» **Material**

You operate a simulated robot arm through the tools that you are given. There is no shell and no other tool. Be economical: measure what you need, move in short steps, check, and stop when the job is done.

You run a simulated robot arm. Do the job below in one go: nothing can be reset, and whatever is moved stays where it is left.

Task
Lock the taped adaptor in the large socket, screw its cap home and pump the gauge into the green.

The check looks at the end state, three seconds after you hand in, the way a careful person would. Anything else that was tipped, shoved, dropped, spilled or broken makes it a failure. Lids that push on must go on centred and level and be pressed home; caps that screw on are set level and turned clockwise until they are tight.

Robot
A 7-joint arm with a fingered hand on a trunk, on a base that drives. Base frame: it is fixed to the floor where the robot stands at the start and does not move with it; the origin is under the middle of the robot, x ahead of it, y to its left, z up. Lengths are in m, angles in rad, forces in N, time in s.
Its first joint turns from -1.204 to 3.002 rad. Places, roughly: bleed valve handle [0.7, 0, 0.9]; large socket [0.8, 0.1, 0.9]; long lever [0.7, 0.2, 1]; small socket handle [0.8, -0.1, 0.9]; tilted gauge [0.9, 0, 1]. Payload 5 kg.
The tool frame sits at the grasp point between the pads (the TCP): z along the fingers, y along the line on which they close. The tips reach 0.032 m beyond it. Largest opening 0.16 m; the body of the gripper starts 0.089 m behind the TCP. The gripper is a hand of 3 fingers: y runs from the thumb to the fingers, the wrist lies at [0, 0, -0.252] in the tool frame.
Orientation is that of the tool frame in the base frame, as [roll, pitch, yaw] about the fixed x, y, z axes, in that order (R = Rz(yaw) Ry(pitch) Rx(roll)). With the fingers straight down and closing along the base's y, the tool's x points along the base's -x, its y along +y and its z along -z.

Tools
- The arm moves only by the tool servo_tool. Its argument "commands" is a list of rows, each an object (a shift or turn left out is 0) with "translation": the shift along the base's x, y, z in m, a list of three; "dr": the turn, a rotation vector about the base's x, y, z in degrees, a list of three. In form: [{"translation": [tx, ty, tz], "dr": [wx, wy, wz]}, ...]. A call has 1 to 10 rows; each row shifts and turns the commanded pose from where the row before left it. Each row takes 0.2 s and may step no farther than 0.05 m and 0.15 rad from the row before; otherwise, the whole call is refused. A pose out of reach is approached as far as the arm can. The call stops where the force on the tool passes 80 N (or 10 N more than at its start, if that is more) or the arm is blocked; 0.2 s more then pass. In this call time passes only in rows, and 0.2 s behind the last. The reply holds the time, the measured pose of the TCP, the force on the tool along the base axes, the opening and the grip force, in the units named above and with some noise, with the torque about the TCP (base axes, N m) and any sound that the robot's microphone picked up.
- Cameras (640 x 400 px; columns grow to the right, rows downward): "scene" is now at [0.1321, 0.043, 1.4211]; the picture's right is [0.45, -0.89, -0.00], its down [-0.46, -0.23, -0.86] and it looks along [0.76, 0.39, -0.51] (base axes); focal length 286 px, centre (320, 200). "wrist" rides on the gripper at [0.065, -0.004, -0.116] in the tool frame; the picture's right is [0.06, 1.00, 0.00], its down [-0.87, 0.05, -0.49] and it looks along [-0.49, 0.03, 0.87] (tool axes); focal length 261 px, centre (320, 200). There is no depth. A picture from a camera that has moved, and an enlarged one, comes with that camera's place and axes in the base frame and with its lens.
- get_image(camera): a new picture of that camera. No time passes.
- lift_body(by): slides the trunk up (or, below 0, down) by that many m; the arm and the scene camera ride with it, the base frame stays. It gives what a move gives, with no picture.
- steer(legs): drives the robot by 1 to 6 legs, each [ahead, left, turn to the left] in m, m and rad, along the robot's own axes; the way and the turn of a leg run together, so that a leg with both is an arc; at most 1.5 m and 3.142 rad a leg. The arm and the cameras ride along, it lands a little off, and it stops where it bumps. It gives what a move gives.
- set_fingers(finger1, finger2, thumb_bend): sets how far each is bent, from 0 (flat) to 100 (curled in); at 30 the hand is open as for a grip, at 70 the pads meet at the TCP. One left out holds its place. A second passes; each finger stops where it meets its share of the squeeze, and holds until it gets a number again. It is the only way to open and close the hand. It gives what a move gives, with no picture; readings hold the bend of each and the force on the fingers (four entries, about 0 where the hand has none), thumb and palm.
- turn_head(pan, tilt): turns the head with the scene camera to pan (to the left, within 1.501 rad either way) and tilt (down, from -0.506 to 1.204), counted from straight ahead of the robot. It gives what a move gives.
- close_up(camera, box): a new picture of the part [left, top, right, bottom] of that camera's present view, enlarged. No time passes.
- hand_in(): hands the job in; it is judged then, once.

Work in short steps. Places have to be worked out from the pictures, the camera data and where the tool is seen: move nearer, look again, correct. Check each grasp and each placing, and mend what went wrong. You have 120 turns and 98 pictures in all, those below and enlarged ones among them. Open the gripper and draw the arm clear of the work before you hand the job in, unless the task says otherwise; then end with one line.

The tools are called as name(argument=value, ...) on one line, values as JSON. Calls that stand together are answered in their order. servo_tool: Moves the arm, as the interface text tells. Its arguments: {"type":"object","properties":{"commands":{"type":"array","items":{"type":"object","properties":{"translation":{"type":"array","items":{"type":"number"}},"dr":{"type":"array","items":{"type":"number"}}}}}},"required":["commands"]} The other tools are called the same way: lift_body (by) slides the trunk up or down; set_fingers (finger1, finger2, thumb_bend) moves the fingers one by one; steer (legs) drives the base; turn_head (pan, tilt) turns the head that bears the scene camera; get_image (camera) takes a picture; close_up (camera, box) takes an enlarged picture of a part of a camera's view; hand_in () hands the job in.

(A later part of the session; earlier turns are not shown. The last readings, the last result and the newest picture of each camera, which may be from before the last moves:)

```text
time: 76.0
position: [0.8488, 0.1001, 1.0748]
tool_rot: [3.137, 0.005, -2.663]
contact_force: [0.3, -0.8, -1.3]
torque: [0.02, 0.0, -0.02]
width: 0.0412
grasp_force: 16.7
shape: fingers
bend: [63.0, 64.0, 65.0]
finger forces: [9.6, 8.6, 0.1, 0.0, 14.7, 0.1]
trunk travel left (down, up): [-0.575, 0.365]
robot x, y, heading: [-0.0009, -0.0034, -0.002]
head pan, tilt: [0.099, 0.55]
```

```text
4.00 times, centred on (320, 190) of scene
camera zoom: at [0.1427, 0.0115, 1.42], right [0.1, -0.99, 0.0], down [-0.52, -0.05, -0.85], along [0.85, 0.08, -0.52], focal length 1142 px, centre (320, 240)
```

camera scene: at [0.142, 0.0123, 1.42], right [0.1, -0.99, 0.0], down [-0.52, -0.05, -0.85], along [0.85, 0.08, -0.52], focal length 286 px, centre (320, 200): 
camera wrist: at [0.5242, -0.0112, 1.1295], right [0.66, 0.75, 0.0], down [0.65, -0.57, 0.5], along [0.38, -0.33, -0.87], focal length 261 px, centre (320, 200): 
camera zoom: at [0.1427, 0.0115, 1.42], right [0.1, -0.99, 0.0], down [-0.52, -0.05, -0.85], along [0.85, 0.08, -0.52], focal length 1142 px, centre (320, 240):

» **Requirement**
Please reproduce every line of the material word for word.

» **Output for this exercise**
You operate a simulated robot arm through the tools that you are given. There is no shell and no other tool. Be economical: measure what you need, move in short steps, check, and stop when the job is done.

You run a simulated robot arm. Do the job below in one go: nothing can be reset, and whatever is moved stays where it is left.

Task
Lock the taped adaptor in the large socket, screw its cap home and pump the gauge into the green.

The check looks at the end state, three seconds after you hand in, the way a careful person would. Anything else that was tipped, shoved, dropped, spilled or broken makes it a failure. Lids that push on must go on centred and level and be pressed home; caps that screw on are set level and turned clockwise until they are tight.

Robot
A 7-joint arm with a fingered hand on a trunk, on a base that drives. Base frame: it is fixed to the floor where the robot stands at the start and does not move with it; the origin is under the middle of the robot, x ahead of it, y to its left, z up. Lengths are in m, angles in rad, forces in N, time in s.
Its first joint turns from -1.204 to 3.002 rad. Places, roughly: bleed valve handle [0.7, 0, 0.9]; large socket [0.8, 0.1, 0.9]; long lever [0.7, 0.2, 1]; small socket handle [0.8, -0.1, 0.9]; tilted gauge [0.9, 0, 1]. Payload 5 kg.
The tool frame sits at the grasp point between the pads (the TCP): z along the fingers, y along the line on which they close. The tips reach 0.032 m beyond it. Largest opening 0.16 m; the body of the gripper starts 0.089 m behind the TCP. The gripper is a hand of 3 fingers: y runs from the thumb to the fingers, the wrist lies at [0, 0, -0.252] in the tool frame.
Orientation is that of the tool frame in the base frame, as [roll, pitch, yaw] about the fixed x, y, z axes, in that order (R = Rz(yaw) Ry(pitch) Rx(roll)). With the fingers straight down and closing along the base's y, the tool's x points along the base's -x, its y along +y and its z along -z.

Tools
- The arm moves only by the tool servo_tool. Its argument "commands" is a list of rows, each an object (a shift or turn left out is 0) with "translation": the shift along the base's x, y, z in m, a list of three; "dr": the turn, a rotation vector about the base's x, y, z in degrees, a list of three. In form: [{"translation": [tx, ty, tz], "dr": [wx, wy, wz]}, ...]. A call has 1 to 10 rows; each row shifts and turns the commanded pose from where the row before left it. Each row takes 0.2 s and may step no farther than 0.05 m and 0.15 rad from the row before; otherwise, the whole call is refused. A pose out of reach is approached as far as the arm can. The call stops where the force on the tool passes 80 N (or 10 N more than at its start, if that is more) or the arm is blocked; 0.2 s more then pass. In this call time passes only in rows, and 0.2 s behind the last. The reply holds the time, the measured pose of the TCP, the force on the tool along the base axes, the opening and the grip force, in the units named above and with some noise, with the torque about the TCP (base axes, N m) and any sound that the robot's microphone picked up.
- Cameras (640 x 400 px; columns grow to the right, rows downward): "scene" is now at [0.1321, 0.043, 1.4211]; the picture's right is [0.45, -0.89, -0.00], its down [-0.46, -0.23, -0.86] and it looks along [0.76, 0.39, -0.51] (base axes); focal length 286 px, centre (320, 200). "wrist" rides on the gripper at [0.065, -0.004, -0.116] in the tool frame; the picture's right is [0.06, 1.00, 0.00], its down [-0.87, 0.05, -0.49] and it looks along [-0.49, 0.03, 0.87] (tool axes); focal length 261 px, centre (320, 200). There is no depth. A picture from a camera that has moved, and an enlarged one, comes with that camera's place and axes in the base frame and with its lens.
- get_image(camera): a new picture of that camera. No time passes.
- lift_body(by): slides the trunk up (or, below 0, down) by that many m; the arm and the scene camera ride with it, the base frame stays. It gives what a move gives, with no picture.
- steer(legs): drives the robot by 1 to 6 legs, each [ahead, left, turn to the left] in m, m and rad, along the robot's own axes; the way and the turn of a leg run together, so that a leg with both is an arc; at most 1.5 m and 3.142 rad a leg. The arm and the cameras ride along, it lands a little off, and it stops where it bumps. It gives what a move gives.
- set_fingers(finger1, finger2, thumb_bend): sets how far each is bent, from 0 (flat) to 100 (curled in); at 30 the hand is open as for a grip, at 70 the pads meet at the TCP. One left out holds its place. A second passes; each finger stops where it meets its share of the squeeze, and holds until it gets a number again. It is the only way to open and close the hand. It gives what a move gives, with no picture; readings hold the bend of each and the force on the fingers (four entries, about 0 where the hand has none), thumb and palm.
- turn_head(pan, tilt): turns the head with the scene camera to pan (to the left, within 1.501 rad either way) and tilt (down, from -0.506 to 1.204), counted from straight ahead of the robot. It gives what a move gives.
- close_up(camera, box): a new picture of the part [left, top, right, bottom] of that camera's present view, enlarged. No time passes.
- hand_in(): hands the job in; it is judged then, once.

Work in short steps. Places have to be worked out from the pictures, the camera data and where the tool is seen: move nearer, look again, correct. Check each grasp and each placing, and mend what went wrong. You have 120 turns and 98 pictures in all, those below and enlarged ones among them. Open the gripper and draw the arm clear of the work before you hand the job in, unless the task says otherwise; then end with one line.

The tools are called as name(argument=value, ...) on one line, values as JSON. Calls that stand together are answered in their order. servo_tool: Moves the arm, as the interface text tells. Its arguments: {"type":"object","properties":{"commands":{"type":"array","items":{"type":"object","properties":{"translation":{"type":"array","items":{"type":"number"}},"dr":{"type":"array","items":{"type":"number"}}}}}},"required":["commands"]} The other tools are called the same way: lift_body (by) slides the trunk up or down; set_fingers (finger1, finger2, thumb_bend) moves the fingers one by one; steer (legs) drives the base; turn_head (pan, tilt) turns the head that bears the scene camera; get_image (camera) takes a picture; close_up (camera, box) takes an enlarged picture of a part of a camera's view; hand_in () hands the job in.

(A later part of the session; earlier turns are not shown. The last readings, the last result and the newest picture of each camera, which may be from before the last moves:)

```text
time: 76.0
position: [0.8488, 0.1001, 1.0748]
tool_rot: [3.137, 0.005, -2.663]
contact_force: [0.3, -0.8, -1.3]
torque: [0.02, 0.0, -0.02]
width: 0.0412
grasp_force: 16.7
shape: fingers
bend: [63.0, 64.0, 65.0]
finger forces: [9.6, 8.6, 0.1, 0.0, 14.7, 0.1]
trunk travel left (down, up): [-0.575, 0.365]
robot x, y, heading: [-0.0009, -0.0034, -0.002]
head pan, tilt: [0.099, 0.55]
```

```text
4.00 times, centred on (320, 190) of scene
camera zoom: at [0.1427, 0.0115, 1.42], right [0.1, -0.99, 0.0], down [-0.52, -0.05, -0.85], along [0.85, 0.08, -0.52], focal length 1142 px, centre (320, 240)
```

camera scene: at [0.142, 0.0123, 1.42], right [0.1, -0.99, 0.0], down [-0.52, -0.05, -0.85], along [0.85, 0.08, -0.52], focal length 286 px, centre (320, 200): 
camera wrist: at [0.5242, -0.0112, 1.1295], right [0.66, 0.75, 0.0], down [0.65, -0.57, 0.5], along [0.38, -0.33, -0.87], focal length 261 px, centre (320, 200): 
camera zoom: at [0.1427, 0.0115, 1.42], right [0.1, -0.99, 0.0], down [-0.52, -0.05, -0.85], along [0.85, 0.08, -0.52], focal length 1142 px, centre (320, 240):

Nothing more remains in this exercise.